The Negativity Bias
Eight paired everyday events of equivalent objective magnitude. Two sliders each, one for the positive version and one for the negative version. WIZ measures how many times heavier bad weighs than good in your personal ledger and compares it to forty years of asymmetry research.
“Bad emotions, bad parents, and bad feedback have more impact than good ones, and bad information is processed more thoroughly than good. The self is more motivated to avoid bad self-definitions than to pursue good ones. Bad impressions and bad stereotypes are quicker to form and more resistant to disconfirmation than good ones.”Baumeister, Bratslavsky, Finkenauer & Vohs (2001), opening of “Bad is Stronger than Good”

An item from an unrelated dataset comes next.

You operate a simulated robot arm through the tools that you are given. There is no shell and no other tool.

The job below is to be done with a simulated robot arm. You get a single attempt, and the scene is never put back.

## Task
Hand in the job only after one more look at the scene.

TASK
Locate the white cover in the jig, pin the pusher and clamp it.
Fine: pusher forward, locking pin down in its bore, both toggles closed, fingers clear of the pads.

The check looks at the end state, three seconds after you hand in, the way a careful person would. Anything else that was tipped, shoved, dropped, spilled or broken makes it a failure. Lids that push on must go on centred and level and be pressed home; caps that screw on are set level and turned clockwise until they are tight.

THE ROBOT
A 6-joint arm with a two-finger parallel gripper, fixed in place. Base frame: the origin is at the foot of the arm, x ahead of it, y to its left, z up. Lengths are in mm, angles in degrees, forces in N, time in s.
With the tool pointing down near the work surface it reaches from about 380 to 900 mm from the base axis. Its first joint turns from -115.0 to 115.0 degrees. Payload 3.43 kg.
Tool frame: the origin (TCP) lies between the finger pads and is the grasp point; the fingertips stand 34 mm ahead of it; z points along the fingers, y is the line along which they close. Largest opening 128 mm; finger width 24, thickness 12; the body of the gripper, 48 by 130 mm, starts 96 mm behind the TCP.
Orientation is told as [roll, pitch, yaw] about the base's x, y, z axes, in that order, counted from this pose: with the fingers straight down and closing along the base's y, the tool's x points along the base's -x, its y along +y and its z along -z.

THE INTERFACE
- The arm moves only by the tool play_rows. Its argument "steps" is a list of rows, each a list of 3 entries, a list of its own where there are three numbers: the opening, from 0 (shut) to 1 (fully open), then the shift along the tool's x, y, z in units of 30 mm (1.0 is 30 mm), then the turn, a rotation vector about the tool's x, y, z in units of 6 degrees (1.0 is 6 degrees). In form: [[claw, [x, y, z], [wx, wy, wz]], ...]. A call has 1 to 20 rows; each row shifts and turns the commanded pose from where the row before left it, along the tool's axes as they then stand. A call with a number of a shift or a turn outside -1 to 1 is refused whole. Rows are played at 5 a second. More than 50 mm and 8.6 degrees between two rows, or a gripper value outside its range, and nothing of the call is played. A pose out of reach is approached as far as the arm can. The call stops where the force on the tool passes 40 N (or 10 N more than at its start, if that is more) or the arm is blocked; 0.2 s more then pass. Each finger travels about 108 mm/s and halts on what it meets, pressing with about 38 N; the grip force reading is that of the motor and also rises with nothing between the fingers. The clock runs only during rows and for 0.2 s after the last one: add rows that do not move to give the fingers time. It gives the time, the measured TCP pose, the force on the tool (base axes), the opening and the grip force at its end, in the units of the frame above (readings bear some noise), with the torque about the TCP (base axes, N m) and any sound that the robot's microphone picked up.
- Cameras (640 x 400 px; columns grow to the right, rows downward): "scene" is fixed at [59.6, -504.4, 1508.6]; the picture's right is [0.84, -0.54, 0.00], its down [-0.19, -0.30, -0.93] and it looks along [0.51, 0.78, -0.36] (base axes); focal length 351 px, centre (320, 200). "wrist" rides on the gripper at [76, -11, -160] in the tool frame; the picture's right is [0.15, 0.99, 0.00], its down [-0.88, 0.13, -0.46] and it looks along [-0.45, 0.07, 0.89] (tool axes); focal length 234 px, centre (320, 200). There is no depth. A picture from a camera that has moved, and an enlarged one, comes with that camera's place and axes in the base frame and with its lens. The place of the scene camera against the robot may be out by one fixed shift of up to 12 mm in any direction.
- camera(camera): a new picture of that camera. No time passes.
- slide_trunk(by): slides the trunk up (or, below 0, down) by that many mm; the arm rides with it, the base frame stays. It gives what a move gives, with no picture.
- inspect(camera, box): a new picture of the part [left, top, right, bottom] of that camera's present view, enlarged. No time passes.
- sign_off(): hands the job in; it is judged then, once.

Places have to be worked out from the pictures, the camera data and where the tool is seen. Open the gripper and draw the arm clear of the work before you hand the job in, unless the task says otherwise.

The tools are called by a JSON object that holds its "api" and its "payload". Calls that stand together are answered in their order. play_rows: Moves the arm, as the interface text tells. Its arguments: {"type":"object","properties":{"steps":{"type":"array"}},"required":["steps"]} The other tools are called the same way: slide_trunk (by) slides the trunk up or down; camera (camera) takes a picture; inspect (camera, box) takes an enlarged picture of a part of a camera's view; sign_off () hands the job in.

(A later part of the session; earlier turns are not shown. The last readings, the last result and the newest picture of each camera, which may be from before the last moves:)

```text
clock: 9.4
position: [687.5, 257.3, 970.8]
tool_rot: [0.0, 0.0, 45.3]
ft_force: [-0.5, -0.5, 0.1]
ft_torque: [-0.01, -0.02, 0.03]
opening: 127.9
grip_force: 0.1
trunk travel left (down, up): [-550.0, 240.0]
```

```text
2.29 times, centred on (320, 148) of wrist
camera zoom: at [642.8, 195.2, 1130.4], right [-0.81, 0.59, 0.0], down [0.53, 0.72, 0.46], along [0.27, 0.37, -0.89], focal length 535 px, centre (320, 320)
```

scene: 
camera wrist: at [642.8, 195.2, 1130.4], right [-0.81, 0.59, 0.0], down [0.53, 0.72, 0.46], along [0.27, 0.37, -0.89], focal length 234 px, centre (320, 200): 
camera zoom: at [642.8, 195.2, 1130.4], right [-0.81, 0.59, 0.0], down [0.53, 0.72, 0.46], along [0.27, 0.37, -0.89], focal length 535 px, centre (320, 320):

In 2001 Roy Baumeister and three co-authors published a 67-page review in the Review of General Psychology that pulled together every domain the literature had ever asked the same question of: when a good event and a bad event are matched for objective magnitude, does the mind weight them equally? In every single domain the answer was no. Tversky and Kahneman (1979) had already established the prospect-theory loss-aversion coefficient at roughly 2.25: losses feel 2.25 times as bad as equivalent gains feel good. Gottman (1994) had found that stable marriages required five positive interactions for every negative one to feel balanced. Rozin and Royzman (2001) had found that one cockroach in a bowl of cherries renders the cherries inedible; one cherry in a bowl of cockroaches does not render the cockroaches edible. The asymmetry is structural.
The reasoning is older than the literature. The cost of missing a predator is higher than the cost of missing a meal. The cost of failing to detect a poisoned berry is higher than the cost of failing to detect a normal berry. Organisms that weight negatives more heavily than positives are more likely to survive long enough to reproduce. The asymmetry is hard-coded into the substrate. The Pleistocene environment the bias was hard-coded for does not exist any more, but the bias remains, and now it is asked to weight an angry comment on the internet against a kind one, and it does its job with the same fidelity it was selected for.
You are about to take eight paired everyday events. The $100 found vs lost. Praise vs criticism from a respected source. A remembered vs forgotten birthday. The brilliant meal vs the food poisoning. The smile vs the glare from a stranger. The kind vs the cruel comment on something you shared. The kind vs ominous unexpected text. The career success vs the public failure. For each pair, you move two sliders, 0 to 100. The first is how much the positive event affects your day. The second is how much the negative event does. After you lock in, I show what the literature documents on that pair and your personal asymmetry ratio. At the end, I average your eight ratios and place you in the band the negativity-bias literature has been measuring for forty years.
Bad is stronger than good. The question is, in your personal ledger, by how much.